Milletimiz için çok önemli yere sahip olan dilimize millet birliğini ve bütünlüğünü korumak adına sahip çıkmalı ve korumalıyız. Türkçenin konumuna baktığımız da, yeryüzünün en geniş coğrafi alanına yayılmış, en eski ve zengin bir dil olma sıfatını elde etmiştir.
Genel olarak yaşanan dil sorunlarından en önemlileri ve en tehlikeli olan, yabancı sözcüklerin dilimize girip yerleşmesidir.

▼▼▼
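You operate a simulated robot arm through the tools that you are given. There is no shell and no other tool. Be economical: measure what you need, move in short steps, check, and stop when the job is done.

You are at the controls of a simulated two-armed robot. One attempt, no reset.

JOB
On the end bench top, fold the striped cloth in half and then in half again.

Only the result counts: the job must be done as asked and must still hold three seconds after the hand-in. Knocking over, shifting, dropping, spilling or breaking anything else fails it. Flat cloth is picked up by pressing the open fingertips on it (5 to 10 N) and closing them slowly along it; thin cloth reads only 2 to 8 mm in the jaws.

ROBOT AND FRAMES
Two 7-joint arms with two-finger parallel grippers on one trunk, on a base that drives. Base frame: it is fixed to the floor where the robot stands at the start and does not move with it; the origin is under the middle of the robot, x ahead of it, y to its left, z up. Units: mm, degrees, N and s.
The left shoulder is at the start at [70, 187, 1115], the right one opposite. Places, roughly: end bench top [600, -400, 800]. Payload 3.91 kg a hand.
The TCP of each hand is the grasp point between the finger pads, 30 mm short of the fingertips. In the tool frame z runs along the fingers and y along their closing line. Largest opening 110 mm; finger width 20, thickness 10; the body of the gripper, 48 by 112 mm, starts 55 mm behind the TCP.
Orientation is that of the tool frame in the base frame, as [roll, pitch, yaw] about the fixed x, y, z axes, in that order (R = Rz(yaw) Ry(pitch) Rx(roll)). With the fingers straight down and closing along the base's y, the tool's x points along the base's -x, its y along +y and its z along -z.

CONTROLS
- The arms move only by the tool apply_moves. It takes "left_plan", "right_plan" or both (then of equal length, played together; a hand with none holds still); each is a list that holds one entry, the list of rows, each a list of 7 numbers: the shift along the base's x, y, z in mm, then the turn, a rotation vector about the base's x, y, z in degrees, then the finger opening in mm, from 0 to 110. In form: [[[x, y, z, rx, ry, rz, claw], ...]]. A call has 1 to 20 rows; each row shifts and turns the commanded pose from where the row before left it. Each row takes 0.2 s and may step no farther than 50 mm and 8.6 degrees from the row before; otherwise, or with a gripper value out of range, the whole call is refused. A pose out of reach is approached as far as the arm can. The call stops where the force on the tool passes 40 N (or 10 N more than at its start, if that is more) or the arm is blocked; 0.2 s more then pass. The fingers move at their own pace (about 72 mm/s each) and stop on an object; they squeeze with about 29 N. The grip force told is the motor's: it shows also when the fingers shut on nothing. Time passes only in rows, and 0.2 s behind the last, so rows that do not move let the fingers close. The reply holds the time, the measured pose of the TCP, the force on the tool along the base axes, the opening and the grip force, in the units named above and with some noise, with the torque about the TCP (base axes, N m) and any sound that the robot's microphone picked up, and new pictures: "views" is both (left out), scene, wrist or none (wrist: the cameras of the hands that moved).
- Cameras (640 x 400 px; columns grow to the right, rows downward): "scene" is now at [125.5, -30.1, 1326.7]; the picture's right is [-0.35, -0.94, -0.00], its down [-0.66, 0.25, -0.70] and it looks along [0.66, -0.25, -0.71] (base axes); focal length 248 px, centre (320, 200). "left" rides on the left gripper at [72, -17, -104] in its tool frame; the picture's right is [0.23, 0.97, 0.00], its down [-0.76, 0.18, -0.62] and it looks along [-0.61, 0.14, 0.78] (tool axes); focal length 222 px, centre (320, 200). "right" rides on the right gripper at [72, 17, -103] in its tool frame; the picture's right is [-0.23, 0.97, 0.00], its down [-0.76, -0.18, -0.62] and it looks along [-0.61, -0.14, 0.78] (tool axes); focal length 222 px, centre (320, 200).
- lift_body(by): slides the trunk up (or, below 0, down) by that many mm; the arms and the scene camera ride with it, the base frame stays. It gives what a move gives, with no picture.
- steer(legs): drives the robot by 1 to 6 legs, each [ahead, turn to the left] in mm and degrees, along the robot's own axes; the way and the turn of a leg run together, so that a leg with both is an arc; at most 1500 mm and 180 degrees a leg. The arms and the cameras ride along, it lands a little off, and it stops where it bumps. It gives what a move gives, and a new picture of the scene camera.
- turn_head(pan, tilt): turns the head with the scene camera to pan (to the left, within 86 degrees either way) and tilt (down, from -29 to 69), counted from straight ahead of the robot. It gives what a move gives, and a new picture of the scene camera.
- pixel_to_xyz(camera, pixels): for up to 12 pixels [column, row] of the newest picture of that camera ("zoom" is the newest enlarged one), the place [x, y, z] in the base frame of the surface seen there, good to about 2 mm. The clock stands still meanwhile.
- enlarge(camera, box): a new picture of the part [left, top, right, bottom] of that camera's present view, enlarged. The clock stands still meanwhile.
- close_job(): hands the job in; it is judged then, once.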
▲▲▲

Dilimizdeki yabancılaşma 16. yüzyıl da Arapça ve Farsça kullanımının artmasıyla başlamış, 17. yüzyıl da ise bu dillere bir de Fransızca eklenmiştir. Böylece Türkçenin kullanım alanı daralmış, dilimiz günümüzde de başka şekillerde sürecek olan kirlenmeye maruz kalmaktadır.
Türkçenin bugün etkisinde kaldığı yabancı dil ise ağırlıklı olarak İngilizcedir. Batı ile ilişkilerin yoğunlaşması, anlaşmalar ve daha sonra Türkiye de yabancı dille eğitim-öğretim aşamasında İngilizcenin ön planda tutulması ve İngilizcenin “dünya dili” olarak tanıtılması. Yine aynı şekilde bulunan aletlerin ülkemize girerken bulunduğu ülkenin aletlere taktığı adlar, teknoloji hızıyla paralel olarak Türkçede karşılığı bulunmadan dilimiz girerek yabancı kelimelerin yaygınlaşmasına sebep olmaktadır.
TDK, bu konuda çalışmalarını sürdürmektedir.”yabancı kelimelere karşılıklar” adlı kitap, yabancı kelimelerin Türkçe karşılıkları içermektedir. Böylece yabancı kelime kullanımının yaygınlaşmasını önlemeye çalışmaktadır.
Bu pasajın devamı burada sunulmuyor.